The easiest form of cipher to create (and unfortunately the easiest to crack) is the basic shift cipher. This is called a shift cipher as it simply shifts the cipher text alphabet under the plain text some number of characters.
On any of my cipher wheels, you would simply say that the key is the capital A (on the outer ring) equals lowercase g (on the inner ring), set the cipher wheel to that then look up each plain text value on the outer ring and write down it's match on the inner ring. Of course you can use any combination of plain text value to cipher text value as your key. The only important part is that the recipient of the code knows the key, or the key is embedded in the code.

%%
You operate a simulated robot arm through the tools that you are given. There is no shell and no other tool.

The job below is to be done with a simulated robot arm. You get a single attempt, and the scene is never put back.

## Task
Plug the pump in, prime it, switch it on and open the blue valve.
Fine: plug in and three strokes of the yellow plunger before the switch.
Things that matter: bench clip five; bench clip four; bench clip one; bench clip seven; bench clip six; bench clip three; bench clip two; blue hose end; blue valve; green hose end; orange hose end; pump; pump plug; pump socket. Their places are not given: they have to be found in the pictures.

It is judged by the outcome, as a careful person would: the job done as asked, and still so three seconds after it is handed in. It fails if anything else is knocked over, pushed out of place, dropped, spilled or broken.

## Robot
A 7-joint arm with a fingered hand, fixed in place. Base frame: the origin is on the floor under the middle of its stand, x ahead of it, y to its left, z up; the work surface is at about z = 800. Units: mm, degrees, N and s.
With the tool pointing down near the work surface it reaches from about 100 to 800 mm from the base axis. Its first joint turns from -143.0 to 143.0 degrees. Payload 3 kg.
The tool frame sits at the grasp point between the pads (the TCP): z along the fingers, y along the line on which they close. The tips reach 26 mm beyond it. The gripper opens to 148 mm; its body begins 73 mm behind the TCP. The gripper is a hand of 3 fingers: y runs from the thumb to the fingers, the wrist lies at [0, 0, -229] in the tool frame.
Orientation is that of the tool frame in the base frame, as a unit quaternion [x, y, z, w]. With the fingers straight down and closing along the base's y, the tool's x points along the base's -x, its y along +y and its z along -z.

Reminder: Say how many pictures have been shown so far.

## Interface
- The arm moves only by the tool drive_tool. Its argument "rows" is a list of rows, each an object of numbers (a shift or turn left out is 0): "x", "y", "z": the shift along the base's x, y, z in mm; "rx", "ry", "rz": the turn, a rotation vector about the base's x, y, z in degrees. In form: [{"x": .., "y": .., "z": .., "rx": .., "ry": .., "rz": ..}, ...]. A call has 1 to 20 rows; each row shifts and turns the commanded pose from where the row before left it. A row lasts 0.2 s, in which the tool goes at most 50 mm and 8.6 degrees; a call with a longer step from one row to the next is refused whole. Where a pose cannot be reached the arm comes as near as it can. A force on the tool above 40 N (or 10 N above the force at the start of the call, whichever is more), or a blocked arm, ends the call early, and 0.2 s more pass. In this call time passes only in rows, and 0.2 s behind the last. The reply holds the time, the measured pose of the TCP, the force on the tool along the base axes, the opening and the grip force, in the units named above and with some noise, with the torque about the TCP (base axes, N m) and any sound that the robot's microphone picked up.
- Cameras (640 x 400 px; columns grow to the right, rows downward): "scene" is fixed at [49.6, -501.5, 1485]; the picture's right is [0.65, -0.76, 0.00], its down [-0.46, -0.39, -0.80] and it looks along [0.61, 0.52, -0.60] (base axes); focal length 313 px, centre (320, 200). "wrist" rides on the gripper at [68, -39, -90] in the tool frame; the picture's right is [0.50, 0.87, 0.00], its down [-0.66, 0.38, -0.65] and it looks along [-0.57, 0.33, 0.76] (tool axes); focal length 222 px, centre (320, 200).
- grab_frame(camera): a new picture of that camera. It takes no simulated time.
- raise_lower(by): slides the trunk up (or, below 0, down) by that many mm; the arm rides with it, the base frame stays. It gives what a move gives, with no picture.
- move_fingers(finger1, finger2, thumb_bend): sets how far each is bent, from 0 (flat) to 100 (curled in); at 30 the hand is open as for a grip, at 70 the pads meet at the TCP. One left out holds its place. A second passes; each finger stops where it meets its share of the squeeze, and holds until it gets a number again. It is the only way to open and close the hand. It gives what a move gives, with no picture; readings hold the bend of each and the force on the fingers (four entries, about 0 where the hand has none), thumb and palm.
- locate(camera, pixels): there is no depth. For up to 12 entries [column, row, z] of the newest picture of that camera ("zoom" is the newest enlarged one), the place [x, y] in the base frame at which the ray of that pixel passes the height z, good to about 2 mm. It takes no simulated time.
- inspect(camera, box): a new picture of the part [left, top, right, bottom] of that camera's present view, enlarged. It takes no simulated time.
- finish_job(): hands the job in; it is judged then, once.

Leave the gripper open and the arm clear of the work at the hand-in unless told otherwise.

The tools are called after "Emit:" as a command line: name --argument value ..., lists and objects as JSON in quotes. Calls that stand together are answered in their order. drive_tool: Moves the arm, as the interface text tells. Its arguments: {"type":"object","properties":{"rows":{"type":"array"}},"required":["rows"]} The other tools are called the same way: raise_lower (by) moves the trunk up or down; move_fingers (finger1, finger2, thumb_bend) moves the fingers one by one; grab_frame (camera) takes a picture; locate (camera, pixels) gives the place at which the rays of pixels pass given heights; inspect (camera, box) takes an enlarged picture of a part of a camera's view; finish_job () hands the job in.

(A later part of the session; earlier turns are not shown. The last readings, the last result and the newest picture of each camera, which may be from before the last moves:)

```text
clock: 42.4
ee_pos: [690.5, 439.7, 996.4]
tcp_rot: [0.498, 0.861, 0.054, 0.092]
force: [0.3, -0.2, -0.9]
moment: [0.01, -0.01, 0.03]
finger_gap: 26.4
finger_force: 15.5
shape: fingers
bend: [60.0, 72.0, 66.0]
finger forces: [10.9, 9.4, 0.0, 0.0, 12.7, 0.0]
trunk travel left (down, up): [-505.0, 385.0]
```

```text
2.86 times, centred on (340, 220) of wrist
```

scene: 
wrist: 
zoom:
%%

If you embed the key in the code, you could have an accepted rule that the decoder knows such as "the first two letter are always the plain text/cipher text key", or use the last two letters, or letters 5 and 6. It's up to your imagination.
To decode this, the solver would take their cipher wheel, and it has to be the same type of wheel the cipher was created on, set the wheel to the key, then look up each cipher text letter on the inner ring and write down it's plain text match.
A sample
If I'm creating a code with the same type of cipher wheel in the video below and I want to use the key setting of Ag, an encoded message would look like this:
MEETING AT NOON
agskkzotmgztuut
Notice that the first two characters in the cipher text are ag. This is what the decoder would set their wheel to when retrieving the message. We could have placed this elsewhere in the cipher text, so long as the decoder knows where to look. Or, if the decoder already knows the key, we could have excluded it completely.

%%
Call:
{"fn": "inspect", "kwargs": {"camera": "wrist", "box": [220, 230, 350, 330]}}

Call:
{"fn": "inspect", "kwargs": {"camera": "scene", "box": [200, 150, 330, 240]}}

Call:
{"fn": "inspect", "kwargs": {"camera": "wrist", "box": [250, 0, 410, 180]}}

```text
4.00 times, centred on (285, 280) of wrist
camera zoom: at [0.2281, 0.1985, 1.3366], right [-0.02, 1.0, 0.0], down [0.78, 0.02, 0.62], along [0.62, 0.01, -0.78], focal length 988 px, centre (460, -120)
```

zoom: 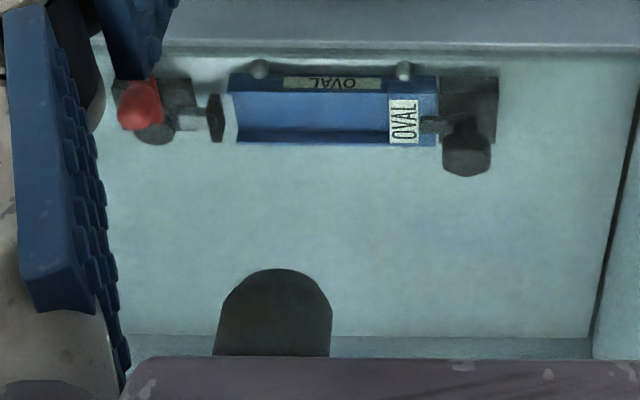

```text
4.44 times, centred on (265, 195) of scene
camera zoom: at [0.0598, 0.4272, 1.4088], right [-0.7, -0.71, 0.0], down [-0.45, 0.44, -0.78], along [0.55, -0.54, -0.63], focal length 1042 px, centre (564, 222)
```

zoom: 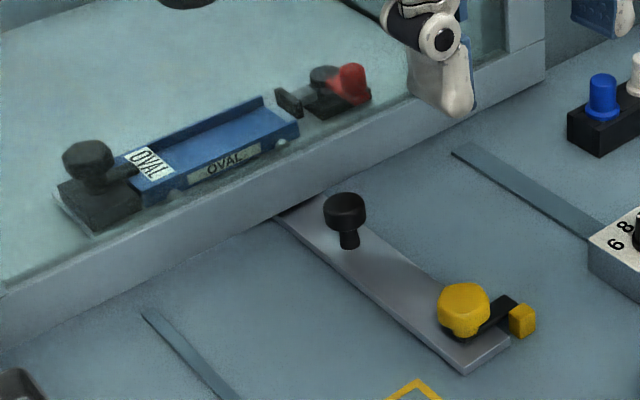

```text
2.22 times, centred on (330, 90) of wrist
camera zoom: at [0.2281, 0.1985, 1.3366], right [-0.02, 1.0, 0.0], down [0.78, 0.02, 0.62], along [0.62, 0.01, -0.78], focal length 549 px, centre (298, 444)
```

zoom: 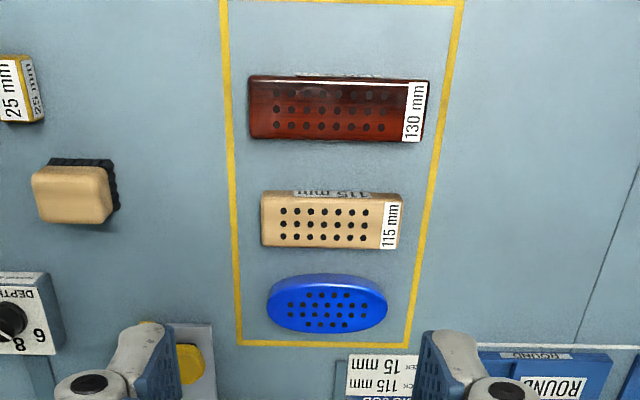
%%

Cipher text usually always removes spaces, too. This gives someone trying to crack the code one more hurdle.
The weakness of this cipher is that using an English alphabet there are only 25 combinations (26 letters in the English alphabet minus the actual proper one) for each cipher text value. And the shift never changes. So, a code breaker could rather easily use a brute force approach and try all 25 combinations. They may only need to try it on a few words, once a couple work out then they know the shift to use for the rest.

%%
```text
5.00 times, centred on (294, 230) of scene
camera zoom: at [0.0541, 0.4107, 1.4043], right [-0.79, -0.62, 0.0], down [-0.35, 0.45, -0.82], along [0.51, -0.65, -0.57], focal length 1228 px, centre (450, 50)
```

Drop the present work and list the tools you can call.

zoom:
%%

A breaker can also use a technique called frequency analysis - each letter in the English alphabet has a frequency of usage, or likeliness to show up. E, R, S, T are all fairly common, so if you see an often repeated cipher text letter it's probably one of these. Again, once you figure out a single word you'll know the shift and the rest are easy. In the sample above, the two "E" letters are always coded "k", "N" is always "t" and "O" is "u". Especially when the letters are repeated next to each other, it makes cracking that much easier.
This code's simplicity and ease of breaking doesn't mean it isn't fun. It's a great way to introduce young children or those new to ciphers to the techniques. If you were designing an escape room puzzle, you might want something that doesn't take hours or months to solve so the ease here may be a benefit.